Proposed law to eliminate US citizenship by birthright

Exactly.

I don’t know why you would say that. The law, as proposed, explicitly excludes such children, all the more so because there a set of rules for an infant born “legitimately” and a different set for those who aren’t. So it’s not like someone could later claim that the paternity was simply forgotten when the legislation was written. Clearly it wasn’t, and clearly there is specific intent to exclude paternity from consideration.

Yeah, or it ends up in a very heavily amended and revised version, I’d agree on that.

See the link in post #10. The bill would eliminate the right of citizenship for these kids via jus soli (being born in the US), but does not address jus sanguinius.

ETA: That was addressed to Boyo Jim.

That’s kind of my feeling too, but I haven’t any specific legal background to be confident in such a judement.

If have heard the term “anchor baby” used in discussion of this and similar proposals. The idea is that pregnant foreign women will do whatever they have to to get inside the border and deliver here. That gives their baby citizenship, and also somehow fuzzes up the women’s status – the baby can’t be deported, and the baby can’t necessarily be forcibly separated from the mom, so the mother gets to stay too.

Quoted for truth. I’m not one to declare things like this lightly, but this would undermine what the United States is, to me at the very least.

:frowning:

Thank you for that link.

So I see there are specific means for a child born outside the country to an American father to acquire citizenship.

Do you see this proposal as an attempt to make the legal status of those kids identical to ones born IN the US? It’s an interpretation I hadn’t considered.

Certainly the baby is an American citizen and can’t be deported. But the mother certainly can, and mothers of minor American citizens are deported all the time. The mother can either take her American citizen baby back to her home country (where it will almost certainly also have citizenship), or she can leave the baby under the care of people who are legally allowed to reside in the United States, but it’s simply false that she can’t be deported.

No, not at all. I doubt the bill’s authors care about those kids either way.

That’s how I see it. We are chipping away at who we are. Us vs. them. It’s all I see anymore, either internally or in the world arena. The essence of “us” is little more than a memory these days, it seems.

I think it’s more that if the bill said that such people weren’t citizens, that would be a clear violation of the amendment, because the amendment defines who a citizen is. But the amendment doesn’t define who’s “subject to the jurisdiction of the United States”, and therefore that can be legislated.

I didn’t mean to say she couldn’t be deported, but deportation becomes much more complicated and difficult with the mom clinging to her newborn baby American. Like she is clinging to an “anchor” – hence the term.

So, a pregnant Mexican comes across the border to have an abortion in U.S> hospital.
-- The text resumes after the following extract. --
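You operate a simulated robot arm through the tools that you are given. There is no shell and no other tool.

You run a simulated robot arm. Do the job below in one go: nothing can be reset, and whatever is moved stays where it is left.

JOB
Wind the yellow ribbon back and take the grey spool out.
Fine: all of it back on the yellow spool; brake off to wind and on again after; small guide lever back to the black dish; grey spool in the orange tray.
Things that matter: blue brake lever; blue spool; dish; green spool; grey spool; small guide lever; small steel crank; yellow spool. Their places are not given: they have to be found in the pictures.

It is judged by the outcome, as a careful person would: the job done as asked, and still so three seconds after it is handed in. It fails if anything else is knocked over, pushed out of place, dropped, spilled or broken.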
Clearly, she’s entitled to one, since her fetus is not “subject to the jurisdiction [of the U.S.]” – right?

But wouldn’t the effect be the same? A kid born in France to a French mother and American father would not be a US citizen, and not be subject to the jurisdiction of the US. A kid born in the US to a French mother and American father would not be a citizen because it is “not subject to the jurisdiction…”

BTW, I am still intrigued by the concept of someone walking around within our borders who is “not subject to the jurisdiction” of the United Sates. I would ahve to assume that the individual states’s jursdictions would be inluded among the United States.

Other than diplomats, are there any human beings walking around with this status? Doesn’t someone’s mere presence make them subject to the jurisdiction of wherever they happen to be?

Actually, there is a specific law banning the use of federal funds for such abortions. But yes, she would have the right to have the procedure, so long as it was on her own dime.

Which brings to mind another scenario…

What happens to such an infant if the mother dies in childbirth? I guess the hospital would just place them outside their door?

Executive Order, not a law… and it only applies to NGOs outside the US.

No, I don’t think so. It just came up in the news in the past couple of days, that judge Sotomayor had upheld the law in one of her decisions. I will look for a cite.

And in fact, if they’re not subject to the jurisdiction, then they’re not subject to the proposed law we’re discussing, are they? And they’re not subject to whatever law makes them not subject to the jurisdiction, which actually makes them subject to the law, which then actually makes them not subject, which then makes them subject, which then… ?

STOP! The smoke is starting to come out my ears. :smiley:

The other major exception is members of invading armed forces (as I mentioned above). If Canada declared war on the US, and sent some troops to invade the US, and among those troops (or support personnel) there was a pregnant woman who gave birth while in the US, that baby would not a US citizen.